Some adventure bikes are big and heavy enough already, so adding a larger fuel tank seems an unnecessary addition of weight.

Do you really need up to 500km of range when service stations are a maximum of about 250-300km apart even in the remote outback?

It’s also extra weight right over the front wheel; just where you don’t want it in soft sand and mud.

Reasons for bigger fuel tank

However, Robin Box of Safari Tanks says there are many reasons for carrying extra fuel.

“It’s true that there aren’t many occasions when you’ll need the full 500km range that our larger tanks offer, but things don’t always go to plan,” he says.

“For starters, with a bike’s standard tank you will often have enough fuel to get you to where you’re going, but that will often mean topping up three to four times a day, just so you have enough fuel to get to the next fuel stop.

“It will probably also mean that you’re only half filling your bike every time you stop, and the novelty of that wears out pretty quickly.”

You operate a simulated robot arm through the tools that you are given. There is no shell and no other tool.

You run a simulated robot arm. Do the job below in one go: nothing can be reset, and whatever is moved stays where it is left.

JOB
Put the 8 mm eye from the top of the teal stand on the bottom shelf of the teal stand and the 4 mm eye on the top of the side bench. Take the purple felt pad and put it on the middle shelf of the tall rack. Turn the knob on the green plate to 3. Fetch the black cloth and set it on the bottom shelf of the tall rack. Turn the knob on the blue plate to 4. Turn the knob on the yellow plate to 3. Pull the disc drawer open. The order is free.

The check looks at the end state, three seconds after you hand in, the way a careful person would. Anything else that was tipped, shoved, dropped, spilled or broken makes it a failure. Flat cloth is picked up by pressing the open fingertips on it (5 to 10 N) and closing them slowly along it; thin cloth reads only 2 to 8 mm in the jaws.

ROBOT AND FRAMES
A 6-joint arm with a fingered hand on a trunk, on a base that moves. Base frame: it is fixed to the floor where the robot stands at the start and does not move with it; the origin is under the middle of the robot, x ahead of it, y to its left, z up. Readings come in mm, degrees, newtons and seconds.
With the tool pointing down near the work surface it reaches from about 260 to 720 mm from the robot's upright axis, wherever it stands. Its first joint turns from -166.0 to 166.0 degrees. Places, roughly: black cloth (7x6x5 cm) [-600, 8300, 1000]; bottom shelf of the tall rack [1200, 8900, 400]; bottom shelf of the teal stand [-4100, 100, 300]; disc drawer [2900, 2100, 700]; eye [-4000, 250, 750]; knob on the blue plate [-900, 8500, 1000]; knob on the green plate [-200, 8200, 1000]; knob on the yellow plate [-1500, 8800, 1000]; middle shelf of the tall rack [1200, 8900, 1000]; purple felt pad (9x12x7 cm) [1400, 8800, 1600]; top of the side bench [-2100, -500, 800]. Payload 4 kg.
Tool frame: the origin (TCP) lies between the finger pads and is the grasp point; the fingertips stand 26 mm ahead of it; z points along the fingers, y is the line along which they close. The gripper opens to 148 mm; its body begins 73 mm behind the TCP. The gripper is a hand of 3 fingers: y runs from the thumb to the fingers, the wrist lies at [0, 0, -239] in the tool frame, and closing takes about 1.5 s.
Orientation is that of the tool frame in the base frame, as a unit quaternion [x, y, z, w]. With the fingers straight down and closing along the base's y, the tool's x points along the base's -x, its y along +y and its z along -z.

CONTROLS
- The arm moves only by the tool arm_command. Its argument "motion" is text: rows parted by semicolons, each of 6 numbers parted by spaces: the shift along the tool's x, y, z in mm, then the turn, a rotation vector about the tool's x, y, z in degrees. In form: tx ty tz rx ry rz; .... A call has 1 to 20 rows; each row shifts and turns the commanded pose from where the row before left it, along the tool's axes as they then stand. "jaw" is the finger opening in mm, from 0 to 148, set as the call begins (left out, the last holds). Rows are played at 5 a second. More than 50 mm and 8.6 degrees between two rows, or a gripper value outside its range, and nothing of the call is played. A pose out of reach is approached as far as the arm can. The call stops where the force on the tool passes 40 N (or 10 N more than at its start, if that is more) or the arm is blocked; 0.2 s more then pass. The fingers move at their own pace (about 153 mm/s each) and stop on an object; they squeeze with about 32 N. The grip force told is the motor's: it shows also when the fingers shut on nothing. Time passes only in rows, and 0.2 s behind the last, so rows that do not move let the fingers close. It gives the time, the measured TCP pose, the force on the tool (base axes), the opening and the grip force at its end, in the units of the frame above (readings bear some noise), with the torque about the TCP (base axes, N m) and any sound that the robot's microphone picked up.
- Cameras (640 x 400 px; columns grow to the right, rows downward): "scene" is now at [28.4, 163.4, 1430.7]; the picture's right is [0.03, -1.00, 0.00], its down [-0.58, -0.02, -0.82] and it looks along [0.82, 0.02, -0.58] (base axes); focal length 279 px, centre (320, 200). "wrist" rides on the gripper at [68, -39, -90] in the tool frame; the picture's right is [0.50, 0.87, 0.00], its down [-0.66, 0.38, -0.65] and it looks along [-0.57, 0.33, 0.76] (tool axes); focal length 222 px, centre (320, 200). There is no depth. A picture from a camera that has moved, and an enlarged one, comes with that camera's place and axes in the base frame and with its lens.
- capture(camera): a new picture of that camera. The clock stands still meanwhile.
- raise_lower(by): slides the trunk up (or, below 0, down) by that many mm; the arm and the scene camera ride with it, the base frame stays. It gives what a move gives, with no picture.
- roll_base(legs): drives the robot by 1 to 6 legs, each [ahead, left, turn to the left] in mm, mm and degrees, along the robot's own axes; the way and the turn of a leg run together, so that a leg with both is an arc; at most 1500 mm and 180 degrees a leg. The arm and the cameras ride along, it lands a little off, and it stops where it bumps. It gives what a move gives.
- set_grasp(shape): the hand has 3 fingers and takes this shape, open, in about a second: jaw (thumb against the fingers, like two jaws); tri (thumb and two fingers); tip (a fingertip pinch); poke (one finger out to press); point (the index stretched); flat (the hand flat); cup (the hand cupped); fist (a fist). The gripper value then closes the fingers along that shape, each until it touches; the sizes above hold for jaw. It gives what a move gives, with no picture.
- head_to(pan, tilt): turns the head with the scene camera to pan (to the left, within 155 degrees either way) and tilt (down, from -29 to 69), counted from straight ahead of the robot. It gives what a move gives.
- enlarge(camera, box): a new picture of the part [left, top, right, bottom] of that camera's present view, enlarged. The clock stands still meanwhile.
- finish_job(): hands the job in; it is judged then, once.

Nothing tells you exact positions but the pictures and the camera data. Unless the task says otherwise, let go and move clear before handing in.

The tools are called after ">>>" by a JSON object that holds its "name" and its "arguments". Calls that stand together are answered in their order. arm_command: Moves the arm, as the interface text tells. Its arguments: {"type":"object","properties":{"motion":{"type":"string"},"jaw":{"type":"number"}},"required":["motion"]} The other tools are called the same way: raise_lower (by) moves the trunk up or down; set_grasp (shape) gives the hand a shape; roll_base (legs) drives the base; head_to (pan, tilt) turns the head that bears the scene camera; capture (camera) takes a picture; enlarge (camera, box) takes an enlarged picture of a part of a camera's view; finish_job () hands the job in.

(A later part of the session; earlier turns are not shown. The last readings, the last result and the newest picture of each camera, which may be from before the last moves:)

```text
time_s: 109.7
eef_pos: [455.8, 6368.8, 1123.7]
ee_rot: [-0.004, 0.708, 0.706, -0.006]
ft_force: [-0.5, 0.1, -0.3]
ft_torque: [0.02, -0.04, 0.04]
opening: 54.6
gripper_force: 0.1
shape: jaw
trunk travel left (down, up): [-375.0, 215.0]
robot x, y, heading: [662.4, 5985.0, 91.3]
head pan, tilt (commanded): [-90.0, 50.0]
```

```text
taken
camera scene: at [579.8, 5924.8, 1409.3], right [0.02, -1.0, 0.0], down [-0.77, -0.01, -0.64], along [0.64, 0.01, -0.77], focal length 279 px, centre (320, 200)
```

His comments come in a press release about their new $1140 34-litre tank for the Honda Africa Twin which provides up to 500km of range.  The standard tank is 18.9 litres.

Honda Africa Twin Safari tank Adventure fuel tank
Honda Africa Twin with Safari tank

Fuel tanks in many touring and adventure bikes are getting smaller as bikes become more fuel efficient. It’s also done to reduce weight and costs.

Robin says a bigger fuel tank is an “insurance policy” that you have more than enough fuel to do the job.

“Nobody likes getting low on fuel, and we all know the feeling of staring at the fuel gauge in sparsely populated country when the tank gets below a quarter full. It’s nobody’s idea of fun,” he says.

“Carrying extra fuel will also give you peace of mind should that next petrol station – just 250km away – be out of fuel, and it does happen.”

Robin says that on several occasions he has had to camp for a couple of days to wait for a fuel truck to arrive after bad weather or a breakdown delayed delivery.

I also encountered an outback servo that had a power failure and couldn’t pump any fuel. We eventually siphoned some out of the owner’s truck and I paid top dollar for the privilege!

After that, I carried a five-litre plastic gerry can on the back rack as my own insurance policy. It also meant I didn’t have extra weight over the front wheel.

Adventure fuel tank
Back-up fuel on a three-state Transalp adventure


It’s not just about surviving a lack of fuel, Robin says. It also presents extra opportunities to explore.

“The extra range also gives you the option of checking out that side track you’ve been told about or, in some instances, even turning back and retracing your steps if weather or other events put your trip in jeopardy,” he says.

“The extra fuel range helps to bring out the serious adventure capabilities for those who like the long haul.”

  1. Suprised they haven’t looked at belly tanks similar to the st’s and wings…lower the center of gravity

  2. A bigger fuel tank? Why? Why don’t they work on the fuel efficiency? Why is my car (a Peugeot 207SW from 2008) more fuel efficient, not much more at 1 L : 15.9 km compared to the 1 : 14.7 (derived from the max 500 km and 34 L) for the african twin? My cars engine is bigger (1.4) and the car is a lot heavier than the bike. The Kawasaki GTR1400 is runs even more fuel efficient than my car (1 : 17) according to several sites.
    Sure, I understand that a bigger engine uses more fuel and give you more Umph. But what’s up with the “bigger is better”? My bike (BMW F800ST, with piston slap.. ) runs about 1 : 22 and still beats most cars at the traffic lights (I got beaten by several muscle cars and a Tesla model X). But I don’t ride to beat cars at the traffic light, that’s just a nice bonus. I ride because I enjoy it and, with the fuel efficiency for my bike, I can pretend to conserve the environment on my way to work and back again.
    To make a long story short, why do the bikes get bigger instead of (only) better?

  3. Bikes aren’t becoming more fuel efficient, a little research will show you that. My 1973 850 Commando uses less fuel than either of my other bikes – 1995 Triumph Trident 900 and 2008 Harley Sportster 1200. There are a few bikes that are becoming more fuel efficient, but most “improvements” are turned into higher engine output rather than better range, because that is what sells more bikes. Typical full size bikes seem to use around 6l/100km, which is about the same as most 5 seater hatchbacks. So to go through the Pilbara last year my friend and I had to carry extra fuel because there simply weren’t any stations on some of the roads we used. Another friend and I had to stop every 150km to fill up touring the goldfields because his bike couldn’t quite make the 300km to stop at every second petrol station. So Mark Hinchcliffe is completely wrong IMO – fuel tanks do need to be bigger than they are, because they have been shrinking for the last 20 years or so.